Something I noticed was that the test was done at volume 97. I have heard from another guy, who also has Valors, that unity gain is at 85. While I simply use a Lumen U1 directly connected via USB (as well as turntable front-end), he has Esoteric SACD, DAC, and pre-amp as front-end and leaves the Wavelet volume set to about 84. There are different modes for different volume level ranges, and he set the mode to remain in a good mode (where noise levels are kept very low). What he did for the selection was start with the volume at 85, where he could hear noise out of the high frequency speaker drivers, then reduce the volume to when it goes silent, and step it up but remains silent. A noise level test would probably be more representative at a volume level of 84, rather than 97. With this setting, his digital front-end (probably over $90,000) is getting what he wants. He was originally skeptical that the Wavelet would support the sound quality (given that it also uses the input ADC), but his concerns were alleviated once he heard the results.

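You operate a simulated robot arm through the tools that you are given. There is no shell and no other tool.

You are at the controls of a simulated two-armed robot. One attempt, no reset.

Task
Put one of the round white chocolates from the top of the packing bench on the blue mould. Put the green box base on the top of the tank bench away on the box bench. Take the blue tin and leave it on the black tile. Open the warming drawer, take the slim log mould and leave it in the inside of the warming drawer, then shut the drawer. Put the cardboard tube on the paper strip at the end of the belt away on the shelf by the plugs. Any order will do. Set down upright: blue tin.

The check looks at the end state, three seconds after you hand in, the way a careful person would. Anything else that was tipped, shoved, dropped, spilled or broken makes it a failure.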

It is my sense that the Wavelet is most logical in a Legacy Audio speaker system. In my case, the speakers are active with over 2,000 watts per speaker to drive the various drivers. 3 channels are used for tweeter/upper-mid-range, lower-midrange/bass, and subwoofers, and the forth channel drives ambient drivers (which fire out the back/top and sides of the speaker). I did originally have the Legacy Audio Aeris in full 3-way active custom configuration, but upgraded back in January. I use a 20 watt per channel integrated tube-amp (as power amp) with 60 year old NOS tubes to drive the tweeter/upper-midrange section. The tube flavor comes from the pre-amp section of the integrated amp, which is why I am not using a tube power amp. The tube amp is pretty noisy, so I changed the Wavelet driver gain settings to have the gain for the tube-amp be 10dB above the other channels. This way, I could reduce the gain of the tube amp by 10dB and so reduce the relative noise level. Tube amp THD can be as high as 1%. However, I will say this tube-amp has orders of magnitude greater resolution than the Proceed AMP 2, which I used to own, which was THX certified. The room correction/speaker adaptation calibration is pretty much automatic. ie. Set microphones at 4 feet in front of the speaker, do the frequency sweep, and upload results to the server, which updates the processing settings. Given that it is so automated, I would think that it would not be easy to use as a general processor. It was originally focused on Legacy Audio speakers, but they extended it be more generic.

Someone on this forum asked what this product was about. It is a digital pre-amp, with (EQ and time-based) room correction, 4 way digital active crossover, with output DACs. I believe someone mentioned 8 DACs. This would likely be up to 4 for each speaker, specifically targeting the Valor speakers. It also includes input ADCs to take in analog inputs. It allows one to enable/disable processing, and does support a 6-channel equalizer (ie. tone controls). Tone controls are performed in the digital domain so that no phase issues come into play.

I will say that the Wavelet takes a long time to boot up (before it gets the IP address). As such, I don't bother switching it off. I only switch off the tube amp when I am not using it. The ethernet connection is used for both getting to the server for room-correction model generation as well as provide a web-interface that can be accessed by a web browser on a PC, iPhone, etc. I use Safari on my mini-iPad to connect to this interface to control the Wavelet. I connect directly to the IP address that is displayed on boot up (rather than having the public server route me to my device). While a Raspberry PI might be used to support the web server interface and provide the control, the processing is done on a 64-bit DSP.

While one can use a microscope to focus on specific components, sound quality comes from the synergy of all the components. The component which has the greatest distortion are the speakers. The interaction of the speakers with the room has a large impart on sound quality. I did see some comments about people feeling "sorry" for people getting the Wavelet. I found this comment funny, given that it is being used in the $86,000 Legacy Audio Valor system. One really does need to experience the system to understand why some people are willing to spend this kind of money for 2-channel audio (due to how realistic the music sounds). Audio shows tend to be less than ideal. I do use this as part of my home theater system. However, for home theater, I would say that I probably would not notice the difference between the Legacy Audio Aeris (at 1/3 the price), and the Valors.

I will say that I am planning to demo the Linn Klimax DSM streaming pre-amplifier in my system. If I find that the sound quality improvement is significant, I may go this route, and simply set the Wavelet volume level to 84.